Commenting on the bank’s financial statements for the first half of the year, the Managing Director/CEO of Unity Bank Plc, Tomi Somefun, noted that the significant disruptions which characterised the operating environment have impacted the positions of the bank.
She noted that the impact is evident in constraints in income generation on the back of the revaluation of the bank’s net foreign liabilities occasioned by the Naira devaluation during the period.
“In the light of the prevailing FX revaluation in the financial system, what we have is a market-driven impact which is adjustable envisaged from the positive economic outcomes of the government policies in the near term,” she said.
“Be that as it may, the negative shareholders’ fund has improved considerably through the injection of N135billion which moderated the negative shareholders’ fund from (-ve) N275Billion in December 2022 financial year-end to (-ve) N178Billion as at the end of June 2023, after absorbing the FX revaluation loss suffered in Q2/2023.
“We are however, focused on clear-cut plans to close out on our recapitalization programme very soon to enable us do business as expected in the fast-growing markets in Nigeria.”
She further stated that while the bank remains optimistic that the government’s policy initiatives will lead to correction in the market, the bank has accelerated measures to ramp up asset creation and liability generation in the short and medium terms.
The bank is equally driving its retail growth in every segment of the market, expanding strategic partnerships; and growing commercial banking business to develop new and sustainable income lines for the bank.
It also hopes to pay sufficient attention to fast-paced process automation, cost and resource efficiency, targeted value chain relationships, and product marketing to enhance value creation in the market.
AMCON-backed Unity Bank Plc reported a net loss of N38.9 billion for the first six months of the year in contrast to a net profit of N1.7 billion recorded a year ago, according to its newly issued financial report.
The big blow to earnings bucks the ongoing boom among lenders in Africa’s biggest economy, where a weakening in the value of the naira by approximately 40 per cent in June alone is helping banks that have loans denominated in foreign currency turn in record profits.
The bank, however, grew its deposits to N333.38 billion, representing a marginal increase of 2% compared to N327.42 billion recorded in H1’22 in its Half-Year unaudited financial statement submitted to the Nigeria Exchange Group Limited.
The bank said growth in deposits demonstrates incremental gains by the lender from its commitment to deepening its retail footprint through a well-diversified banking product suite that caters to different segments of the retail market.
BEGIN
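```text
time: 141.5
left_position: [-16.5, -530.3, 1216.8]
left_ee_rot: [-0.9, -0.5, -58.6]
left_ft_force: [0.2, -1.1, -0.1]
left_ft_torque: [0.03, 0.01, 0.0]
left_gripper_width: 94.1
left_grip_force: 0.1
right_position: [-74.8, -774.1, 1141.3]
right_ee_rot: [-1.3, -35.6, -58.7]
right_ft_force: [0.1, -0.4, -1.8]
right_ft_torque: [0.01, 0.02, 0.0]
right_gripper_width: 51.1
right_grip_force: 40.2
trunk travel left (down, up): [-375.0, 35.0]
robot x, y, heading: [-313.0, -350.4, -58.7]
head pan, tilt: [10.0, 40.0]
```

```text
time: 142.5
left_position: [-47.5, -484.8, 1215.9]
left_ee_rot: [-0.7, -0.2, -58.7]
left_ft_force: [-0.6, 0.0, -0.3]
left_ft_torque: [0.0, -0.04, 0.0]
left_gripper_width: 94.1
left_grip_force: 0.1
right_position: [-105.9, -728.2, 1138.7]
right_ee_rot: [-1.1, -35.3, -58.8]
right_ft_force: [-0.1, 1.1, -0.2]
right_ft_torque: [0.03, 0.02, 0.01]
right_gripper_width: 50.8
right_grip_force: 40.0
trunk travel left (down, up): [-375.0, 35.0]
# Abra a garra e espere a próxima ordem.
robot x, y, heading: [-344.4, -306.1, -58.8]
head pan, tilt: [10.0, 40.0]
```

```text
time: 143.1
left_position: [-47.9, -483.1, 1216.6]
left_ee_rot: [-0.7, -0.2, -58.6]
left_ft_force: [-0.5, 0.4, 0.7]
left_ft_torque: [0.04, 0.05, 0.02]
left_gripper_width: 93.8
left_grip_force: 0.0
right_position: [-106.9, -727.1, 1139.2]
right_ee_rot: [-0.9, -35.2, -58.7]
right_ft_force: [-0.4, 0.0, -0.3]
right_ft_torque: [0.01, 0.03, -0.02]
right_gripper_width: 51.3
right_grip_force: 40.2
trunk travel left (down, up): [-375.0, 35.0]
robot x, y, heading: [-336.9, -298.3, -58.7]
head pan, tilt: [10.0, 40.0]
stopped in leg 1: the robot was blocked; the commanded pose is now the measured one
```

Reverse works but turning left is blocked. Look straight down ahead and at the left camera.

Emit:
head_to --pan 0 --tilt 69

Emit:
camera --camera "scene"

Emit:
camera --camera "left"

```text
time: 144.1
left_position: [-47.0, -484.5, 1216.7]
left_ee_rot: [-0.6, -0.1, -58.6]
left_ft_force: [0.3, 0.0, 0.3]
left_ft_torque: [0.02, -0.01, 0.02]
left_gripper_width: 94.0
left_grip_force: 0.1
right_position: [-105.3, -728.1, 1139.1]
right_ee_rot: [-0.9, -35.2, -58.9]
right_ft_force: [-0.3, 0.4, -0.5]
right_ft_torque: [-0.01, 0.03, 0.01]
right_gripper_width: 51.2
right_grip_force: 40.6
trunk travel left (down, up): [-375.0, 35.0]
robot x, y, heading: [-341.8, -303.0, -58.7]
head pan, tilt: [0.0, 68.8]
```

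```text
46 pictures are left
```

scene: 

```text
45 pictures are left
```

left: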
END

Other highlights of the unaudited financial statement include gross income and total assets which recorded N27.5 billion as against N27.4 billion and N512.1 billion from N510.1 billion respectively within the period under review. The net loans portfolio reduced significantly by 31% to N198.6 billion as of 30 June 2023 from N289.4 billion as of 31st December 2022. The Bank’s NPL Ratio remained moderate at below 3% while the liquidity ratio stood strong at over 45%.
Similarly, fees and income commission also witnessed a 10% growth to N3.5 billion from N3.2 billion compared to the corresponding period of 2022, on the strength of its digital banking platforms and customers’ acquisition in the retail space.